** start of INFORMATION GIVEN **
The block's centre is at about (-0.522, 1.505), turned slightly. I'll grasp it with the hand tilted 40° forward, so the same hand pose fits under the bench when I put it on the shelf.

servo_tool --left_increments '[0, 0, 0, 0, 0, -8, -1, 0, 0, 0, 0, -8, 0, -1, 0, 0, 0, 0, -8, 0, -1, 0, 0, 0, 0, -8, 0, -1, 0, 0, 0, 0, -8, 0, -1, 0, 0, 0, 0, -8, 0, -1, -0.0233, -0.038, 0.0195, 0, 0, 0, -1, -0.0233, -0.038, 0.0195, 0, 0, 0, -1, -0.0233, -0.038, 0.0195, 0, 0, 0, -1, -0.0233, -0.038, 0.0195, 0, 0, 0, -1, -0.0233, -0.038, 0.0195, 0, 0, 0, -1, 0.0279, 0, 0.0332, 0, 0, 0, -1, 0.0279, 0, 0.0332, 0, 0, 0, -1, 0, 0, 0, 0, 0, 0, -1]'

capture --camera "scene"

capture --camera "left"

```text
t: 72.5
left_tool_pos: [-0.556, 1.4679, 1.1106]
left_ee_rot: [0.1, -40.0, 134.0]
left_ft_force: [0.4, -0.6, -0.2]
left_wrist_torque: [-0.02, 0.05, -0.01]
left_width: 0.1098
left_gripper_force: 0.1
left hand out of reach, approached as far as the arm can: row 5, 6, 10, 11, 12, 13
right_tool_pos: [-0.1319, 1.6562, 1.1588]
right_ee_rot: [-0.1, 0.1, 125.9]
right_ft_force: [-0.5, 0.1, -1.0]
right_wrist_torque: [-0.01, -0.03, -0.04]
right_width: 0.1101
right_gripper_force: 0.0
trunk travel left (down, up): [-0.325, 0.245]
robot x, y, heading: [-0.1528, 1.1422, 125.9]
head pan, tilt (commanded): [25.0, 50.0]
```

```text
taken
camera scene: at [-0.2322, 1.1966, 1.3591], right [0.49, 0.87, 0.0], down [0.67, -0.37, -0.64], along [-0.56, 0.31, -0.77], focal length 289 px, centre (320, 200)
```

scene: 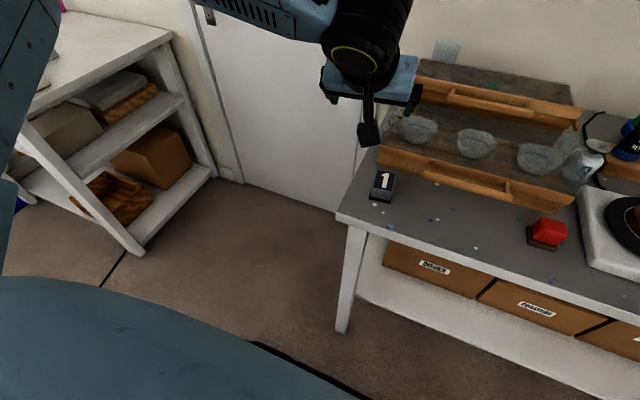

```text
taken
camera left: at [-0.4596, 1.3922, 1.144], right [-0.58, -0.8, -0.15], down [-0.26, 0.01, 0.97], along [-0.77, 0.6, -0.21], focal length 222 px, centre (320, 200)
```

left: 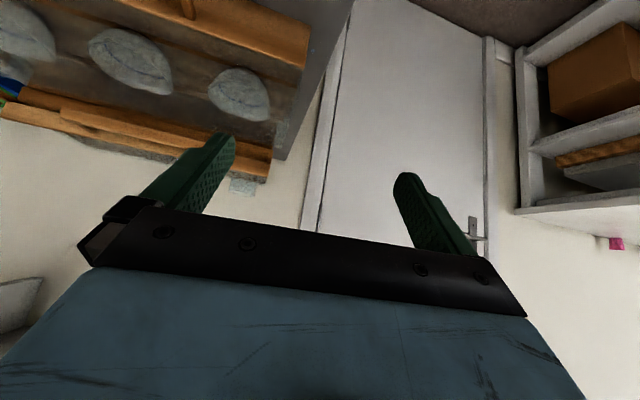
** end of INFORMATION GIVEN **
** start of INFORMATION GIVEN **
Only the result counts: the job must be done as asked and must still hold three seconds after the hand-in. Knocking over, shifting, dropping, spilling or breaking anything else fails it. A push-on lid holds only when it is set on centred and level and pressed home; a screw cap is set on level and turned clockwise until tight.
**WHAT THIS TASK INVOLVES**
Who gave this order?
** end of INFORMATION GIVEN **
** start of SUPPLIED TEXT **
On July 25, 2008, Comerica called a default and swept about $40 million from Mercury’s operating accounts. (Id.) The record does not say why Comerica called this default, but all of this came in the midst of the real estate decline that formed a major part of the recent recession. The parties’ briefs imply that this bleak economic situation at least partly prompted Comerica’s actions. In any event, Mercury soon began shutting down offices and subsidiaries outside of Colorado. (Id.)

B. The Stock Purchase Agreement (SPA)

Although Mercury’s Colorado subsidiaries remained open and operating to some extent, Mercury CEO Jerrold Hauptman (“Hauptman”) nonetheless decided to sell them, and quickly. (Id. at 2-3, 16-18.) Hauptman called First American Title *443(“First American”) on July 31, 2008, with an offer to sell all subsidiaries for $1 million. (Id. at 3; Stipulated Facts ¶ 10.) First American declined. (Order at 3.) Hauptman then turned to Fidelity with an offer of $5 million. (Id.) Fidelity wanted time for due diligence but Hauptman refused, stating that there was no time for “haggling.” (Id. at 17.)
** end of SUPPLIED TEXT **
**WHAT THIS TASK INVOLVES**
Write the next part of the supplied text, the one that starts with "On July 25, 2008, Comerica".

**EXPECTED OUTPUT**
On August 5, 2008, Fidelity’s and Mercury’s representatives met and, within the course of that day, collectively drafted a Stock Purchase Agreement (“SPA”) (ECF No. 23-2). (See Order at 3; Stipulated Facts ¶ 15.) The SPA transferred ownership of Mercury’s Colorado subsidiaries to Defendant FNF Security Acquisition, Inc. (“FNF”), for $5 million “in immediately available funds.” (SPA § 1.) The SPA directed Fidelity to pay this sum in two installments: $1 million “upon execution of [the SPA],” and “the balance ... as set forth in Section 3.” (Id.)

Section 3 set up a post-execution procedure for Mercury to disclose additional information relevant to the sale. Specifically, Section 3 gave Mercury two weeks to deliver several “Schedules” to Fidelity. (SPA § 3.) Among them was “a schedule of all liabilities of the Purchased Companies in excess of $50,000.” (Id. § 3.4.) When Fidelity received that and the other Schedules, it and Mercury had two weeks to “work together in good faith to revise the Schedules to the extent appropriate based on [Fidelity’s] review.” (Id. § 3.8.)2 Finally, “[u]pon [Fidelity’s] indication of satisfaction with the Schedules, which indication will not be unreasonably withheld, and the accuracy of [Mercury’s] representations and warranties contained herein, [Fidelity] will pay the balance of the Purchase Price to [Mercury].” (Id.)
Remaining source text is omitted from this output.